## AIM:
What does the extract provided say from "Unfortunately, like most" through "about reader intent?"? Give the exact wording.

## EXTRACT PROVIDED:
Writers appeal to me for different reasons. Some dazzle you with their style or ideas, their sheer virtuosity or genius. You know you’re not likely to write anything like Alan Moore, or David Foster Wallace or Bob Dylan. Others are more approachable; when you read Robert Kirkman or Nick Hornby, or listen to Tom Petty, it’s more a feeling of being next to that person on the barstool, having a friendly conversation. Chad Nevett’s writing has that kind of feel to me, and it’s a style I tend to favor in my own reviews. It’s not that there’s no style or ideas, nor that it’s easy, but that it’s uncluttered, the main purpose being communication in as direct a way as possible. And while it has the confidence that good criticism requires, there’s still a very honest and appealing degree of self-doubt. Sometimes when we review something, we just aren’t sure how we feel about every part of it, or why something affects us in a certain way, and I like that Nevett doesn’t gloss over those unsettled areas.
— Christopher Allen
Spider-Man: The Clone Saga #1-6
Written by: Tom DeFalco, Howard Mackie
Drawn by: Todd Nauck, Victor Olazaba
Coloured by: Javier Tartaglia
Lettered by: Dave Sharpe
Published by: Marvel Comics
Price: $3.99 ea. (USD)
I can’t deny that part of me is somewhat ashamed for buying all six issues of this series. I’m not a believer in the term “guilty pleasure,” since I don’t feel guilty about what I enjoy, but Spider-Man: The Clone Saga would come pretty close to being my “guilty pleasure.” I bought and read every issue in an effort to appease and feed my inner 11-year old. While I’ve grown up a lot since then, he’s still inside of me and he’s the part of me that made me hand over $24.00 for these comics. Since that childish voice doesn’t dictate what I read/watch/listen too much, I figure this little trip into nostalgia isn’t too bad.
Unfortunately, like most things nostalgia, it wasn’t close to satisfying.
In critical circles, there’s much said about authorial intent. Usually, the intention of the author is an interesting fact that you account for in your discussion of a work, but something that’s ultimately meaningless because, when looking at a work, it’s impossible to distinguish between what an author intended and what’s there. Things emerge that the author didn’t purposefully do and, yet, it’s impossible to deny that they’re there. Themes and connections that may or may not have worked their way in subconsciously or unintentionally. So, that’s authorial intent and how it really means nothing.
But, what about reader intent?
When thinking about Spider-Man: The Clone Saga, I can’t help but wonder what I expected to get out of the series. I was never truly under the delusion that it would be good. I knew going in that these would be bad comics. Look at the basic structure: take a story that was originally intended to be, at least, six months long spread out over four monthly titles plus a quarterly book and, possibly, one-shots and mini-series, and tell it in six issues. It wasn’t going to work in the hands of the best writers and artists let alone Tom DeFalco, Howard Mackie, and Todd Nauck, all skilled creators in their own right, but none exactly the sort to win extensive critical acclaim — and rightly so. They’re workman creators. People you stick on books when you want an average, not-too-good/not-too-bad superhero comic.

## PROVIDED DATA:
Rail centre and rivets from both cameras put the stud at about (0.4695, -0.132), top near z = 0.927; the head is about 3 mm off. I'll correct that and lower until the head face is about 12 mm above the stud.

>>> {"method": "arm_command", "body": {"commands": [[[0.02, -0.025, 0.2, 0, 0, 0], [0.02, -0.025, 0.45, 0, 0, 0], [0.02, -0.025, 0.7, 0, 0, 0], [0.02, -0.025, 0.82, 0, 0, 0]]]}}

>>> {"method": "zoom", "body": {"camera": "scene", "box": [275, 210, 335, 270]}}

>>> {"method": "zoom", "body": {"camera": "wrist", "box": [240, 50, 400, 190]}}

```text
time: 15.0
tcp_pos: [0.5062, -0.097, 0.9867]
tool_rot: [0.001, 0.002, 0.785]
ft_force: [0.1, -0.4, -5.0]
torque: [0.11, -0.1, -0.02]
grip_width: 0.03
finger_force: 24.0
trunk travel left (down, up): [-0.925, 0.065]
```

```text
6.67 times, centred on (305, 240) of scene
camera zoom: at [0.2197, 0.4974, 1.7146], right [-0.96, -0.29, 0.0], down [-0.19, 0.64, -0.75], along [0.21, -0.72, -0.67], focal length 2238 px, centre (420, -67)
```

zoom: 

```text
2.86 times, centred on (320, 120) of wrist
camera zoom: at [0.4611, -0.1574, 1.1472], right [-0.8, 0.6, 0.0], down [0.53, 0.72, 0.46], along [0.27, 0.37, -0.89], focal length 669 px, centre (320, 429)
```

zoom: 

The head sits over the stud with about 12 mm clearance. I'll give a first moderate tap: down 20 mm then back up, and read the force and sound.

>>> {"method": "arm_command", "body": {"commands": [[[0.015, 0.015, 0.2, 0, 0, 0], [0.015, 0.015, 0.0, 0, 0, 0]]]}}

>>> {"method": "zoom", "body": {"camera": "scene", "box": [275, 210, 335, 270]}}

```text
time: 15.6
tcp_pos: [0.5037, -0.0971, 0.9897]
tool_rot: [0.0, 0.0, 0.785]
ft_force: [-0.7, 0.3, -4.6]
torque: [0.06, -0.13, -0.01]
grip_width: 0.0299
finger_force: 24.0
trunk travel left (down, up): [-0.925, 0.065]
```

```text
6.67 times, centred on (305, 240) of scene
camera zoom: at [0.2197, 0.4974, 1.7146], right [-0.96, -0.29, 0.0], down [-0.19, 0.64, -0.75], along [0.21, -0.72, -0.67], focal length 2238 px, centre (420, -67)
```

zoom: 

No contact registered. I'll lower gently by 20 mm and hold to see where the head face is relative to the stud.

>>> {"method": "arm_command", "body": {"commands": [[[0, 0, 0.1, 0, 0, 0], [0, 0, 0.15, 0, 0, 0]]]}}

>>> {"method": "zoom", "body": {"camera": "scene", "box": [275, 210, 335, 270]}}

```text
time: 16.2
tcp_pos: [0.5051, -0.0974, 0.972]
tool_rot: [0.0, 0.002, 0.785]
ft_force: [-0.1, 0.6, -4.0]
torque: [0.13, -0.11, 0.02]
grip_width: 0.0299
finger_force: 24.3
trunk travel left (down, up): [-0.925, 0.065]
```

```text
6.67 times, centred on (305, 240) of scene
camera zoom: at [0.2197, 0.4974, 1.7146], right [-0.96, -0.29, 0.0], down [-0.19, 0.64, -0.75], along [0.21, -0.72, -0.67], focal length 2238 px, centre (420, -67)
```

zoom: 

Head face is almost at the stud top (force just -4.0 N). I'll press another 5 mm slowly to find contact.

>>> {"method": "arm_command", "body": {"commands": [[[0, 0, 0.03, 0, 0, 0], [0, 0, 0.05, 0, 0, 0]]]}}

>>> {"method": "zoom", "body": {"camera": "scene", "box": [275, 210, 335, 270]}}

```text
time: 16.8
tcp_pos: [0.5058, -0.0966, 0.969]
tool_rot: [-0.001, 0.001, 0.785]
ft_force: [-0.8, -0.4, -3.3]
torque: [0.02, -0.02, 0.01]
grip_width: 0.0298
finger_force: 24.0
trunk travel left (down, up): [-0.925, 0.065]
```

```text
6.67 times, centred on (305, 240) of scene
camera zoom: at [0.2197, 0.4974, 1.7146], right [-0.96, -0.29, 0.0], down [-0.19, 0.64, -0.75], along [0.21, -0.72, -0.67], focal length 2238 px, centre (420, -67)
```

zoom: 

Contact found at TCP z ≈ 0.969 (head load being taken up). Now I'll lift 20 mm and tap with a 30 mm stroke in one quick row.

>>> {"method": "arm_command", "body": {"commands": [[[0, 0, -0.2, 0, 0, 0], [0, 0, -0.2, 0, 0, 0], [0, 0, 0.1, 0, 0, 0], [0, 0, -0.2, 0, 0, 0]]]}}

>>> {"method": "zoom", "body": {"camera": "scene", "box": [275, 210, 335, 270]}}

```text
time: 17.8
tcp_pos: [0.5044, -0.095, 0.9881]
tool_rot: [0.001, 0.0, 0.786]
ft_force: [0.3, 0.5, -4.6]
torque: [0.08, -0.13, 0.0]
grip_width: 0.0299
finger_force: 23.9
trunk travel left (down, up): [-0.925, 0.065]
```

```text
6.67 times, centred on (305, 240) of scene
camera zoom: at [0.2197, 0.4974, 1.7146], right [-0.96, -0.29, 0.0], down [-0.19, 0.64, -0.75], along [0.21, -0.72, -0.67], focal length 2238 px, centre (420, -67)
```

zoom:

## COMPLETE RESPONSE:
Unfortunately, like most things nostalgia, it wasn’t close to satisfying.
In critical circles, there’s much said about authorial intent. Usually, the intention of the author is an interesting fact that you account for in your discussion of a work, but something that’s ultimately meaningless because, when looking at a work, it’s impossible to distinguish between what an author intended and what’s there. Things emerge that the author didn’t purposefully do and, yet, it’s impossible to deny that they’re there. Themes and connections that may or may not have worked their way in subconsciously or unintentionally. So, that’s authorial intent and how it really means nothing.
But, what about reader intent?